● **Written request**
Print the data that follows exactly. Put each line that is not blank into a JSON list as a string.

#### Information shown ####

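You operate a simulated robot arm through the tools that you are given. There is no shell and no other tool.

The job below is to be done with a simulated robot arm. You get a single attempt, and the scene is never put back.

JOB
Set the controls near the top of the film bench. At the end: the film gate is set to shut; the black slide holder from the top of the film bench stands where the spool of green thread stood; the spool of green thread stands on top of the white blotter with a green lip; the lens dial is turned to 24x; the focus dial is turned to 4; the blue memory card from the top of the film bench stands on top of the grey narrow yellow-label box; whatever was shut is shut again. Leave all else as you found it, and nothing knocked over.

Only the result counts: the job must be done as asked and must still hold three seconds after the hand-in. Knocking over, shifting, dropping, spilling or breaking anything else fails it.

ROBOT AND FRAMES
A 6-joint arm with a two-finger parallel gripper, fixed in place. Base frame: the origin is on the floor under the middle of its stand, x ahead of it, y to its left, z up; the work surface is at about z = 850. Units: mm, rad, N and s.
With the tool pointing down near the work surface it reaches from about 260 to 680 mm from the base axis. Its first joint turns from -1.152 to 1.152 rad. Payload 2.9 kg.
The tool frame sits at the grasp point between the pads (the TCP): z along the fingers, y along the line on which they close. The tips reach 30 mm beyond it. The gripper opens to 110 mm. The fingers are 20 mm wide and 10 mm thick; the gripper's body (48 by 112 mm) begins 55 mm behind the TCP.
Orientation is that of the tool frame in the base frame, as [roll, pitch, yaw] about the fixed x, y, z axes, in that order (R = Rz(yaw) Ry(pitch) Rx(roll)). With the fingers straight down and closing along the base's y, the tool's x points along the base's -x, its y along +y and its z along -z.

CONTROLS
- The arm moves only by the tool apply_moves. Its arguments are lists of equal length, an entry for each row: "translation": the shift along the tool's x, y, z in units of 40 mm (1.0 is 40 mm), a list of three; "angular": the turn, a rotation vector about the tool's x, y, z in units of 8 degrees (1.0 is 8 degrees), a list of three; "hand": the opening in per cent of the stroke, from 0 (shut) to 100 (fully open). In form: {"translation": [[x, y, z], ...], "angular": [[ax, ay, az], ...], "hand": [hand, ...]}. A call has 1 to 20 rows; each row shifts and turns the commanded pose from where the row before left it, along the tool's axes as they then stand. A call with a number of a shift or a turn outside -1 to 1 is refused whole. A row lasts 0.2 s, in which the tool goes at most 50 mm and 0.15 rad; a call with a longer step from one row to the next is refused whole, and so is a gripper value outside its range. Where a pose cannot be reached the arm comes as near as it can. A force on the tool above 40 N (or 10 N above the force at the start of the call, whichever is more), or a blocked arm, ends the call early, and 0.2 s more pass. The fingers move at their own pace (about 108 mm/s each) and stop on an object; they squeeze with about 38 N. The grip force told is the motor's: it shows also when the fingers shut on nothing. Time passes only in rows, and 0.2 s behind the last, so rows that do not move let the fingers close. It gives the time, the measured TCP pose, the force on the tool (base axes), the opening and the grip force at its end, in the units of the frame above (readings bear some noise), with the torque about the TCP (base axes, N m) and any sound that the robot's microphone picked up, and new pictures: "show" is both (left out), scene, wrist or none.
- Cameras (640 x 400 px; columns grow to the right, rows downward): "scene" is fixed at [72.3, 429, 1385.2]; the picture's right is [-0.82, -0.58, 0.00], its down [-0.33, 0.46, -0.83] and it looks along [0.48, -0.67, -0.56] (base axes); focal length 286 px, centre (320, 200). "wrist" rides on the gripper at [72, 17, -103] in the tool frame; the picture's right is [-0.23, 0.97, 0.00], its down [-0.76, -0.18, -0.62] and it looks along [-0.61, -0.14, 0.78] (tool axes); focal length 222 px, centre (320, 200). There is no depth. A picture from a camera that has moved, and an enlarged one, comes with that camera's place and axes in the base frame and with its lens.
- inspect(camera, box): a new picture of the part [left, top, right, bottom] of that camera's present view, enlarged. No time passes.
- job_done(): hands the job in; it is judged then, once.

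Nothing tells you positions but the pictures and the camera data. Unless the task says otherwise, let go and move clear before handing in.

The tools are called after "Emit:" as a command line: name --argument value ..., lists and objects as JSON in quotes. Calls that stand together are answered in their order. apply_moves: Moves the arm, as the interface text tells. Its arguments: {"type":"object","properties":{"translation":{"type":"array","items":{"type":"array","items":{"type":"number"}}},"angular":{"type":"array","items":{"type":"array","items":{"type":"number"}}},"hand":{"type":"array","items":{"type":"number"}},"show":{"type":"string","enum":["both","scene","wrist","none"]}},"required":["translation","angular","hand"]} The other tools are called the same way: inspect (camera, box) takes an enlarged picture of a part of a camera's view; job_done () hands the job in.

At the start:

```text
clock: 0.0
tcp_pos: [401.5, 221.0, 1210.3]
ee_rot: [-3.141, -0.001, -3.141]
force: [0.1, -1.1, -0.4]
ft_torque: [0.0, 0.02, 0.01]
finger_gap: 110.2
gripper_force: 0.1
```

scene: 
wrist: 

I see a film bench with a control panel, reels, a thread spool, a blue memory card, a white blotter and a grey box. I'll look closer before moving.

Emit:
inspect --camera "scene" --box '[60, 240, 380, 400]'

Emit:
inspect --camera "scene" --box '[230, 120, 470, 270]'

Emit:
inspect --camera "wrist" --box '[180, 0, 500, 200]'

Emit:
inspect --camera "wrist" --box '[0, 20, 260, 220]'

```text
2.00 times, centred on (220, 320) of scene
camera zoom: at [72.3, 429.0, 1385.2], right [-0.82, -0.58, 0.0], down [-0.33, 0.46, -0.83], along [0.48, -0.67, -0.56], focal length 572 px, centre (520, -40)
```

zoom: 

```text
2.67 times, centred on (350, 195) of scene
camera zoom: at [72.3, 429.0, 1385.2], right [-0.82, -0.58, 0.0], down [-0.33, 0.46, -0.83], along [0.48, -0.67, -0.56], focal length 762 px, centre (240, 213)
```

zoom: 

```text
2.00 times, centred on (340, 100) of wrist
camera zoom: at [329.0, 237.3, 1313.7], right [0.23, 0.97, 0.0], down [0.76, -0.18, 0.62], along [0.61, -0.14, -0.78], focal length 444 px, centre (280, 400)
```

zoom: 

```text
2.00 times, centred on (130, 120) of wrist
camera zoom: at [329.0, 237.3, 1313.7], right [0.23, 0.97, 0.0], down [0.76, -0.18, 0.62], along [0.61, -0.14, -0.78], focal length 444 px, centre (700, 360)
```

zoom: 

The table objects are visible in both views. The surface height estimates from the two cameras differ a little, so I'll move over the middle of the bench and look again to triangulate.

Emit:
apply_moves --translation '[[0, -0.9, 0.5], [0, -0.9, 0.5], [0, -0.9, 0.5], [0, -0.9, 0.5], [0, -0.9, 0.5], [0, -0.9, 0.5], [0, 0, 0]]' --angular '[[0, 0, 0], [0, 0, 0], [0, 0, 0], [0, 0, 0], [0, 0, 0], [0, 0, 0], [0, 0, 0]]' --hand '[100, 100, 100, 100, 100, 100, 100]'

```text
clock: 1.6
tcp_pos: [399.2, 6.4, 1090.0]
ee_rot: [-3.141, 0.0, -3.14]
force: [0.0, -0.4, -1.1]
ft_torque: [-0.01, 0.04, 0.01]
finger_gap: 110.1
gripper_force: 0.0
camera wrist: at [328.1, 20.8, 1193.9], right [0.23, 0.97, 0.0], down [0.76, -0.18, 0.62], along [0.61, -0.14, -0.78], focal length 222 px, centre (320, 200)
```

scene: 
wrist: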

####

● **Result of the exercise**
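[
  "You operate a simulated robot arm through the tools that you are given. There is no shell and no other tool.",
  "The job below is to be done with a simulated robot arm. You get a single attempt, and the scene is never put back.",
  "JOB",
  "Set the controls near the top of the film bench. At the end: the film gate is set to shut; the black slide holder from the top of the film bench stands where the spool of green thread stood; the spool of green thread stands on top of the white blotter with a green lip; the lens dial is turned to 24x; the focus dial is turned to 4; the blue memory card from the top of the film bench stands on top of the grey narrow yellow-label box; whatever was shut is shut again. Leave all else as you found it, and nothing knocked over.",
  "Only the result counts: the job must be done as asked and must still hold three seconds after the hand-in. Knocking over, shifting, dropping, spilling or breaking anything else fails it.",
  "ROBOT AND FRAMES",
  "A 6-joint arm with a two-finger parallel gripper, fixed in place. Base frame: the origin is on the floor under the middle of its stand, x ahead of it, y to its left, z up; the work surface is at about z = 850. Units: mm, rad, N and s.",
  "With the tool pointing down near the work surface it reaches from about 260 to 680 mm from the base axis. Its first joint turns from -1.152 to 1.152 rad. Payload 2.9 kg.",
  "The tool frame sits at the grasp point between the pads (the TCP): z along the fingers, y along the line on which they close. The tips reach 30 mm beyond it. The gripper opens to 110 mm. The fingers are 20 mm wide and 10 mm thick; the gripper's body (48 by 112 mm) begins 55 mm behind the TCP.",
  "Orientation is that of the tool frame in the base frame, as [roll, pitch, yaw] about the fixed x, y, z axes, in that order (R = Rz(yaw) Ry(pitch) Rx(roll)). With the fingers straight down and closing along the base's y, the tool's x points along the base's -x, its y along +y and its z along -z.",
  "CONTROLS",
  "- The arm moves only by the tool apply_moves. Its arguments are lists of equal length, an entry for each row: \"translation\": the shift along the tool's x, y, z in units of 40 mm (1.0 is 40 mm), a list of three; \"angular\": the turn, a rotation vector about the tool's x, y, z in units of 8 degrees (1.0 is 8 degrees), a list of three; \"hand\": the opening in per cent of the stroke, from 0 (shut) to 100 (fully open). In form: {\"translation\": [[x, y, z], ...], \"angular\": [[ax, ay, az], ...], \"hand\": [hand, ...]}. A call has 1 to 20 rows; each row shifts and turns the commanded pose from where the row before left it, along the tool's axes as they then stand. A call with a number of a shift or a turn outside -1 to 1 is refused whole. A row lasts 0.2 s, in which the tool goes at most 50 mm and 0.15 rad; a call with a longer step from one row to the next is refused whole, and so is a gripper value outside its range. Where a pose cannot be reached the arm comes as near as it can. A force on the tool above 40 N (or 10 N above the force at the start of the call, whichever is more), or a blocked arm, ends the call early, and 0.2 s more pass. The fingers move at their own pace (about 108 mm/s each) and stop on an object; they squeeze with about 38 N. The grip force told is the motor's: it shows also when the fingers shut on nothing. Time passes only in rows, and 0.2 s behind the last, so rows that do not move let the fingers close. It gives the time, the measured TCP pose, the force on the tool (base axes), the opening and the grip force at its end, in the units of the frame above (readings bear some noise), with the torque about the TCP (base axes, N m) and any sound that the robot's microphone picked up, and new pictures: \"show\" is both (left out), scene, wrist or none.",
  "- Cameras (640 x 400 px; columns grow to the right, rows downward): \"scene\" is fixed at [72.3, 429, 1385.2]; the picture's right is [-0.82, -0.58, 0.00], its down [-0.33, 0.46, -0.83] and it looks along [0.48, -0.67, -0.56] (base axes); focal length 286 px, centre (320, 200). \"wrist\" rides on the gripper at [72, 17, -103] in the tool frame; the picture's right is [-0.23, 0.97, 0.00], its down [-0.76, -0.18, -0.62] and it looks along [-0.61, -0.14, 0.78] (tool axes); focal length 222 px, centre (320, 200). There is no depth. A picture from a camera that has moved, and an enlarged one, comes with that camera's place and axes in the base frame and with its lens.",
  "- inspect(camera, box): a new picture of the part [left, top, right, bottom] of that camera's present view, enlarged. No time passes.",
  "- job_done(): hands the job in; it is judged then, once.",
  "Nothing tells you positions but the pictures and the camera data. Unless the task says otherwise, let go and move clear before handing in.",
  "The tools are called after \"Emit:\" as a command line: name --argument value ..., lists and objects as JSON in quotes. Calls that stand together are answered in their order. apply_moves: Moves the arm, as the interface text tells. Its arguments: {\"type\":\"object\",\"properties\":{\"translation\":{\"type\":\"array\",\"items\":{\"type\":\"array\",\"items\":{\"type\":\"number\"}}},\"angular\":{\"type\":\"array\",\"items\":{\"type\":\"array\",\"items\":{\"type\":\"number\"}}},\"hand\":{\"type\":\"array\",\"items\":{\"type\":\"number\"}},\"show\":{\"type\":\"string\",\"enum\":[\"both\",\"scene\",\"wrist\",\"none\"]}},\"required\":[\"translation\",\"angular\",\"hand\"]} The other tools are called the same way: inspect (camera, box) takes an enlarged picture of a part of a camera's view; job_done () hands the job in.",
  "At the start:",
  "```text",
  "clock: 0.0",
  "tcp_pos: [401.5, 221.0, 1210.3]",
  "ee_rot: [-3.141, -0.001, -3.141]",
  "force: [0.1, -1.1, -0.4]",
  "ft_torque: [0.0, 0.02, 0.01]",
  "finger_gap: 110.2",
  "gripper_force: 0.1",
  "```",
  "scene: ",
  "wrist: ",
  "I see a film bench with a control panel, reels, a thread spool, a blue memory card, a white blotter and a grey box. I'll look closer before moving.",
  "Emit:",
  "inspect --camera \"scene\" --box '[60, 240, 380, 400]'",
  "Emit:",
  "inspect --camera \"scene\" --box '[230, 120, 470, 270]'",
  "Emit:",
  "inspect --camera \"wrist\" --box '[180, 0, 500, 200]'",
  "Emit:",
  "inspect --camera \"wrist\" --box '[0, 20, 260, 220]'",
  "```text",
  "2.00 times, centred on (220, 320) of scene",
  "camera zoom: at [72.3, 429.0, 1385.2], right [-0.82, -0.58, 0.0], down [-0.33, 0.46, -0.83], along [0.48, -0.67, -0.56], focal length 572 px, centre (520, -40)",
  "```",
  "zoom: ",
  "```text",
  "2.67 times, centred on (350, 195) of scene",
  "camera zoom: at [72.3, 429.0, 1385.2], right [-0.82, -0.58, 0.0], down [-0.33, 0.46, -0.83], along [0.48, -0.67, -0.56], focal length 762 px, centre (240, 213)",
  "```",
  "zoom: ",
  "```text",
  "2.00 times, centred on (340, 100) of wrist",
  "camera zoom: at [329.0, 237.3, 1313.7], right [0.23, 0.97, 0.0], down [0.76, -0.18, 0.62], along [0.61, -0.14, -0.78], focal length 444 px, centre (280, 400)",
  "```",
  "zoom: ",
  "```text",
  "2.00 times, centred on (130, 120) of wrist",
  "camera zoom: at [329.0, 237.3, 1313.7], right [0.23, 0.97, 0.0], down [0.76, -0.18, 0.62], along [0.61, -0.14, -0.78], focal length 444 px, centre (700, 360)",
  "```",
  "zoom: ",
  "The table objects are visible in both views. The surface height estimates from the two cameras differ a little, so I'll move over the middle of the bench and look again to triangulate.",
  "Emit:",
  "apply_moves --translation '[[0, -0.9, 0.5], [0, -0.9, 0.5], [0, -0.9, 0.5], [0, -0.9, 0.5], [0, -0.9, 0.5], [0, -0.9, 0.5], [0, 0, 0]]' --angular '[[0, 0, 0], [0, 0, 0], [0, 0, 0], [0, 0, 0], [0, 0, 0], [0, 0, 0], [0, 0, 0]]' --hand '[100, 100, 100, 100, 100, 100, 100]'",
  "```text",
  "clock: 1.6",
  "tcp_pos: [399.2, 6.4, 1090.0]",
  "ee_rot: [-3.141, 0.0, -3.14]",
  "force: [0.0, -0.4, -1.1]",
  "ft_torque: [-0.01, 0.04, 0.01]",
  "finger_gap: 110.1",
  "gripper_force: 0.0",
  "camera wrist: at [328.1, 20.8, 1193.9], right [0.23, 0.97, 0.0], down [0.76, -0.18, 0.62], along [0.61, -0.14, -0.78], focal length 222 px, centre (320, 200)",
  "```",
  "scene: ",
  "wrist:"
]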